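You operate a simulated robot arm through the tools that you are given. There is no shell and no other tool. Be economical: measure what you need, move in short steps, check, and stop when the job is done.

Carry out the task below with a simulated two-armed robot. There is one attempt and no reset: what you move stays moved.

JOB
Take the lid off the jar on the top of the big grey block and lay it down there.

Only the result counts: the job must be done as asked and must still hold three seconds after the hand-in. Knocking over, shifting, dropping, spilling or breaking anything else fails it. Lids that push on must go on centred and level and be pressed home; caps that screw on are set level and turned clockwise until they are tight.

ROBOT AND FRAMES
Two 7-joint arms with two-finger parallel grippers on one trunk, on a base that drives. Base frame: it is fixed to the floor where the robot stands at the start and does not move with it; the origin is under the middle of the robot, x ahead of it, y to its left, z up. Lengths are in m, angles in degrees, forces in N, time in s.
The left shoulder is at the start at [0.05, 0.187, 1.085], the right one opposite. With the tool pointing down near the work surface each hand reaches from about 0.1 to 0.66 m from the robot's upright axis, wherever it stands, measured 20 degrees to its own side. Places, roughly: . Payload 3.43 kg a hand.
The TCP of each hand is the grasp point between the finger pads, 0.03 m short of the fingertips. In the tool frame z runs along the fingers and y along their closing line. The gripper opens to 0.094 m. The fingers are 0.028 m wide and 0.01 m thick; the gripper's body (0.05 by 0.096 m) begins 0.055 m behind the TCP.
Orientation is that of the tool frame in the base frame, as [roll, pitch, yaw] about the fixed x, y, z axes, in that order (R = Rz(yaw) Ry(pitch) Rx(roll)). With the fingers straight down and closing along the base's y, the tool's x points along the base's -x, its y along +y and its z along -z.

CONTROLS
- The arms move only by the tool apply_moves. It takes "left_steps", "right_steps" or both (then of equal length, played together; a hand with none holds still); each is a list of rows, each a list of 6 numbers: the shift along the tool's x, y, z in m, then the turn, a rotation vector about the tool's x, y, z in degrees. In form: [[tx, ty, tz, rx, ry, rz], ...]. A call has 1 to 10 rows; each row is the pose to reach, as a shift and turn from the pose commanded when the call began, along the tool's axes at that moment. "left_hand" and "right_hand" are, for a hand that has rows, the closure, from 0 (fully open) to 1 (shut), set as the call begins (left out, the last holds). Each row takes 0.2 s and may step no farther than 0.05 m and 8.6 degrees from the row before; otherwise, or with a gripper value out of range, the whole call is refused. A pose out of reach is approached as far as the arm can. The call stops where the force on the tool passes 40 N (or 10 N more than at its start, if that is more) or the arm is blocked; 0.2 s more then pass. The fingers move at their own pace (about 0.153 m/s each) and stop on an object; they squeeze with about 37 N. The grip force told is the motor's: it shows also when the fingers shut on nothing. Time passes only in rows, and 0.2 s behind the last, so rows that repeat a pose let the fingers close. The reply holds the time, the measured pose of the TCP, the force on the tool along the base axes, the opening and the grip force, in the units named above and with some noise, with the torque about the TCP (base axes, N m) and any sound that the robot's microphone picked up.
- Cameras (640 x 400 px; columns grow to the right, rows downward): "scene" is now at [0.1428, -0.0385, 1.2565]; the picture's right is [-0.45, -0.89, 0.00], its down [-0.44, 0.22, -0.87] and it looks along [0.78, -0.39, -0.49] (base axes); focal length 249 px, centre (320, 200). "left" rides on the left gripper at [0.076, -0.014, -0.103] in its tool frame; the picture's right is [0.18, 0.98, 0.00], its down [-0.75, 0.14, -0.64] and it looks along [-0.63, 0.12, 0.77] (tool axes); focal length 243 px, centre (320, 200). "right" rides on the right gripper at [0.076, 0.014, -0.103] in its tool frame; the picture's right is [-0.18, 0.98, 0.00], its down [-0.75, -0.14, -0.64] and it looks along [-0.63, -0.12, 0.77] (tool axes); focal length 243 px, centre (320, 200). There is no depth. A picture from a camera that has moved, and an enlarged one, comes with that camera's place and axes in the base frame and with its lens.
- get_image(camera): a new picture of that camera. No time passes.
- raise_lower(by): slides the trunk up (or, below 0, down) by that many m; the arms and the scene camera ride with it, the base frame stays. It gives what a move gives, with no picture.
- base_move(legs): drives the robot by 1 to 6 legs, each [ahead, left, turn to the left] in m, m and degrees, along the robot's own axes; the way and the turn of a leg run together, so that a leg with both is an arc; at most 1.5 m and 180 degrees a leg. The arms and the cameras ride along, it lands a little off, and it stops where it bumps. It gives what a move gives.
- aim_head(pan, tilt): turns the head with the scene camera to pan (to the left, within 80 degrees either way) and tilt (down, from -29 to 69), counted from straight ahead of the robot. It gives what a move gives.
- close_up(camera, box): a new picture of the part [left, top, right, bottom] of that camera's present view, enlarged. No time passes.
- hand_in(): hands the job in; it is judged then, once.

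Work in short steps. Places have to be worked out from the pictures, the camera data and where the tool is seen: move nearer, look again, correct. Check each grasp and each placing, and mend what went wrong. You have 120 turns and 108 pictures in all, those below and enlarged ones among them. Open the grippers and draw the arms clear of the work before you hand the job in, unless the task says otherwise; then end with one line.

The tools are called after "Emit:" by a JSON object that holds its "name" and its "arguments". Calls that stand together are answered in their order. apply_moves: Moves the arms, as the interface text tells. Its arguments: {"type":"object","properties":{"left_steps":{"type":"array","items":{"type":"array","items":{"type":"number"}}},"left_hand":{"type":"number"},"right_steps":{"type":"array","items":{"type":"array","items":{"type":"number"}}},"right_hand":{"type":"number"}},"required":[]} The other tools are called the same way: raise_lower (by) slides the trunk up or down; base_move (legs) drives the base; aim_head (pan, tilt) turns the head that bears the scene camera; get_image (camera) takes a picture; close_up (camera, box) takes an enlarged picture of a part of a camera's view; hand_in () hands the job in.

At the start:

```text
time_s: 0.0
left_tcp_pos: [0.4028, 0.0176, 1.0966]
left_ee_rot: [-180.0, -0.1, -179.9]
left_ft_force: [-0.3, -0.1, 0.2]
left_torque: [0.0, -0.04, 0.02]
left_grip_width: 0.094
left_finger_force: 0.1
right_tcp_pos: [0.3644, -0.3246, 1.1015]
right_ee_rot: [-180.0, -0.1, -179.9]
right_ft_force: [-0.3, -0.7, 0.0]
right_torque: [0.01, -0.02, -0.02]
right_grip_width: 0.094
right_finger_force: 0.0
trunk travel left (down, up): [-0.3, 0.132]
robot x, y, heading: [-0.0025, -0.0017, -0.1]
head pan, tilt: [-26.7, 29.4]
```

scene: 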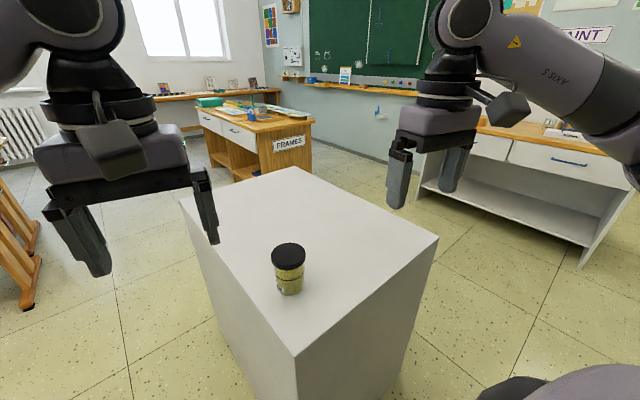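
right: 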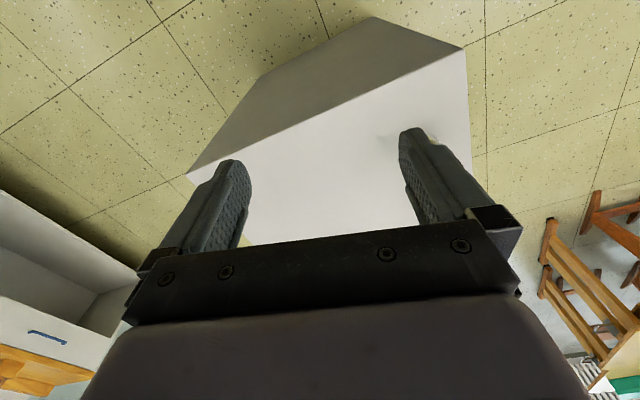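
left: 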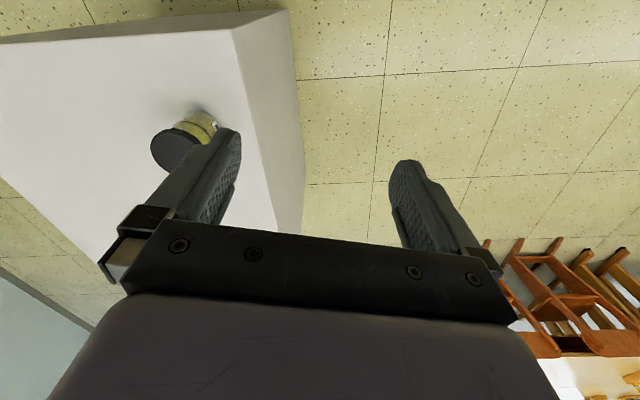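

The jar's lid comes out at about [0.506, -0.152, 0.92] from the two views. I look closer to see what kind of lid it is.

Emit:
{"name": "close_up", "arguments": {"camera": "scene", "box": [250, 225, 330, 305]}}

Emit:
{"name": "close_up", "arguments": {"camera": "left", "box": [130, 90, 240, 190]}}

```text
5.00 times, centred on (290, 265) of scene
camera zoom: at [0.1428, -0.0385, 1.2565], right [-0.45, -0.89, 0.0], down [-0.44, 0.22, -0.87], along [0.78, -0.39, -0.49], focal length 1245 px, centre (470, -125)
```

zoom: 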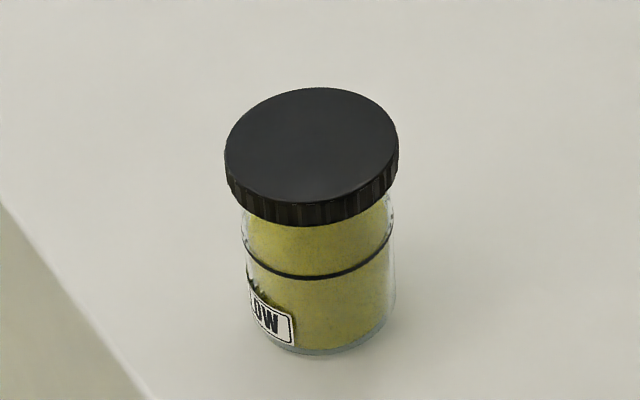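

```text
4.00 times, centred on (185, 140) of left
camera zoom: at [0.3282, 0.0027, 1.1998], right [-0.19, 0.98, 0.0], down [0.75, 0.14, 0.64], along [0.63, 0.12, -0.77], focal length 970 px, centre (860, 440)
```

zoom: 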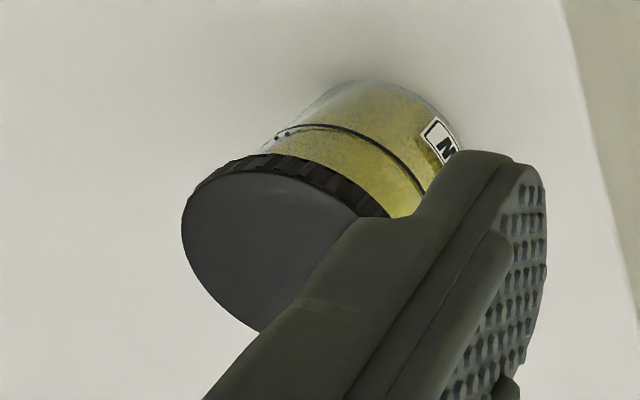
=-=-=
Without the pictures, output the full listing exactly as it stands.

* **Answer to this exercise**:
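You operate a simulated robot arm through the tools that you are given. There is no shell and no other tool. Be economical: measure what you need, move in short steps, check, and stop when the job is done.

Carry out the task below with a simulated two-armed robot. There is one attempt and no reset: what you move stays moved.

JOB
Take the lid off the jar on the top of the big grey block and lay it down there.

Only the result counts: the job must be done as asked and must still hold three seconds after the hand-in. Knocking over, shifting, dropping, spilling or breaking anything else fails it. Lids that push on must go on centred and level and be pressed home; caps that screw on are set level and turned clockwise until they are tight.

ROBOT AND FRAMES
Two 7-joint arms with two-finger parallel grippers on one trunk, on a base that drives. Base frame: it is fixed to the floor where the robot stands at the start and does not move with it; the origin is under the middle of the robot, x ahead of it, y to its left, z up. Lengths are in m, angles in degrees, forces in N, time in s.
The left shoulder is at the start at [0.05, 0.187, 1.085], the right one opposite. With the tool pointing down near the work surface each hand reaches from about 0.1 to 0.66 m from the robot's upright axis, wherever it stands, measured 20 degrees to its own side. Places, roughly: . Payload 3.43 kg a hand.
The TCP of each hand is the grasp point between the finger pads, 0.03 m short of the fingertips. In the tool frame z runs along the fingers and y along their closing line. The gripper opens to 0.094 m. The fingers are 0.028 m wide and 0.01 m thick; the gripper's body (0.05 by 0.096 m) begins 0.055 m behind the TCP.
Orientation is that of the tool frame in the base frame, as [roll, pitch, yaw] about the fixed x, y, z axes, in that order (R = Rz(yaw) Ry(pitch) Rx(roll)). With the fingers straight down and closing along the base's y, the tool's x points along the base's -x, its y along +y and its z along -z.

CONTROLS
- The arms move only by the tool apply_moves. It takes "left_steps", "right_steps" or both (then of equal length, played together; a hand with none holds still); each is a list of rows, each a list of 6 numbers: the shift along the tool's x, y, z in m, then the turn, a rotation vector about the tool's x, y, z in degrees. In form: [[tx, ty, tz, rx, ry, rz], ...]. A call has 1 to 10 rows; each row is the pose to reach, as a shift and turn from the pose commanded when the call began, along the tool's axes at that moment. "left_hand" and "right_hand" are, for a hand that has rows, the closure, from 0 (fully open) to 1 (shut), set as the call begins (left out, the last holds). Each row takes 0.2 s and may step no farther than 0.05 m and 8.6 degrees from the row before; otherwise, or with a gripper value out of range, the whole call is refused. A pose out of reach is approached as far as the arm can. The call stops where the force on the tool passes 40 N (or 10 N more than at its start, if that is more) or the arm is blocked; 0.2 s more then pass. The fingers move at their own pace (about 0.153 m/s each) and stop on an object; they squeeze with about 37 N. The grip force told is the motor's: it shows also when the fingers shut on nothing. Time passes only in rows, and 0.2 s behind the last, so rows that repeat a pose let the fingers close. The reply holds the time, the measured pose of the TCP, the force on the tool along the base axes, the opening and the grip force, in the units named above and with some noise, with the torque about the TCP (base axes, N m) and any sound that the robot's microphone picked up.
- Cameras (640 x 400 px; columns grow to the right, rows downward): "scene" is now at [0.1428, -0.0385, 1.2565]; the picture's right is [-0.45, -0.89, 0.00], its down [-0.44, 0.22, -0.87] and it looks along [0.78, -0.39, -0.49] (base axes); focal length 249 px, centre (320, 200). "left" rides on the left gripper at [0.076, -0.014, -0.103] in its tool frame; the picture's right is [0.18, 0.98, 0.00], its down [-0.75, 0.14, -0.64] and it looks along [-0.63, 0.12, 0.77] (tool axes); focal length 243 px, centre (320, 200). "right" rides on the right gripper at [0.076, 0.014, -0.103] in its tool frame; the picture's right is [-0.18, 0.98, 0.00], its down [-0.75, -0.14, -0.64] and it looks along [-0.63, -0.12, 0.77] (tool axes); focal length 243 px, centre (320, 200). There is no depth. A picture from a camera that has moved, and an enlarged one, comes with that camera's place and axes in the base frame and with its lens.
- get_image(camera): a new picture of that camera. No time passes.
- raise_lower(by): slides the trunk up (or, below 0, down) by that many m; the arms and the scene camera ride with it, the base frame stays. It gives what a move gives, with no picture.
- base_move(legs): drives the robot by 1 to 6 legs, each [ahead, left, turn to the left] in m, m and degrees, along the robot's own axes; the way and the turn of a leg run together, so that a leg with both is an arc; at most 1.5 m and 180 degrees a leg. The arms and the cameras ride along, it lands a little off, and it stops where it bumps. It gives what a move gives.
- aim_head(pan, tilt): turns the head with the scene camera to pan (to the left, within 80 degrees either way) and tilt (down, from -29 to 69), counted from straight ahead of the robot. It gives what a move gives.
- close_up(camera, box): a new picture of the part [left, top, right, bottom] of that camera's present view, enlarged. No time passes.
- hand_in(): hands the job in; it is judged then, once.

Work in short steps. Places have to be worked out from the pictures, the camera data and where the tool is seen: move nearer, look again, correct. Check each grasp and each placing, and mend what went wrong. You have 120 turns and 108 pictures in all, those below and enlarged ones among them. Open the grippers and draw the arms clear of the work before you hand the job in, unless the task says otherwise; then end with one line.

The tools are called after "Emit:" by a JSON object that holds its "name" and its "arguments". Calls that stand together are answered in their order. apply_moves: Moves the arms, as the interface text tells. Its arguments: {"type":"object","properties":{"left_steps":{"type":"array","items":{"type":"array","items":{"type":"number"}}},"left_hand":{"type":"number"},"right_steps":{"type":"array","items":{"type":"array","items":{"type":"number"}}},"right_hand":{"type":"number"}},"required":[]} The other tools are called the same way: raise_lower (by) slides the trunk up or down; base_move (legs) drives the base; aim_head (pan, tilt) turns the head that bears the scene camera; get_image (camera) takes a picture; close_up (camera, box) takes an enlarged picture of a part of a camera's view; hand_in () hands the job in.

At the start:

```text
time_s: 0.0
left_tcp_pos: [0.4028, 0.0176, 1.0966]
left_ee_rot: [-180.0, -0.1, -179.9]
left_ft_force: [-0.3, -0.1, 0.2]
left_torque: [0.0, -0.04, 0.02]
left_grip_width: 0.094
left_finger_force: 0.1
right_tcp_pos: [0.3644, -0.3246, 1.1015]
right_ee_rot: [-180.0, -0.1, -179.9]
right_ft_force: [-0.3, -0.7, 0.0]
right_torque: [0.01, -0.02, -0.02]
right_grip_width: 0.094
right_finger_force: 0.0
trunk travel left (down, up): [-0.3, 0.132]
robot x, y, heading: [-0.0025, -0.0017, -0.1]
head pan, tilt: [-26.7, 29.4]
```

scene: 
right: 
left: 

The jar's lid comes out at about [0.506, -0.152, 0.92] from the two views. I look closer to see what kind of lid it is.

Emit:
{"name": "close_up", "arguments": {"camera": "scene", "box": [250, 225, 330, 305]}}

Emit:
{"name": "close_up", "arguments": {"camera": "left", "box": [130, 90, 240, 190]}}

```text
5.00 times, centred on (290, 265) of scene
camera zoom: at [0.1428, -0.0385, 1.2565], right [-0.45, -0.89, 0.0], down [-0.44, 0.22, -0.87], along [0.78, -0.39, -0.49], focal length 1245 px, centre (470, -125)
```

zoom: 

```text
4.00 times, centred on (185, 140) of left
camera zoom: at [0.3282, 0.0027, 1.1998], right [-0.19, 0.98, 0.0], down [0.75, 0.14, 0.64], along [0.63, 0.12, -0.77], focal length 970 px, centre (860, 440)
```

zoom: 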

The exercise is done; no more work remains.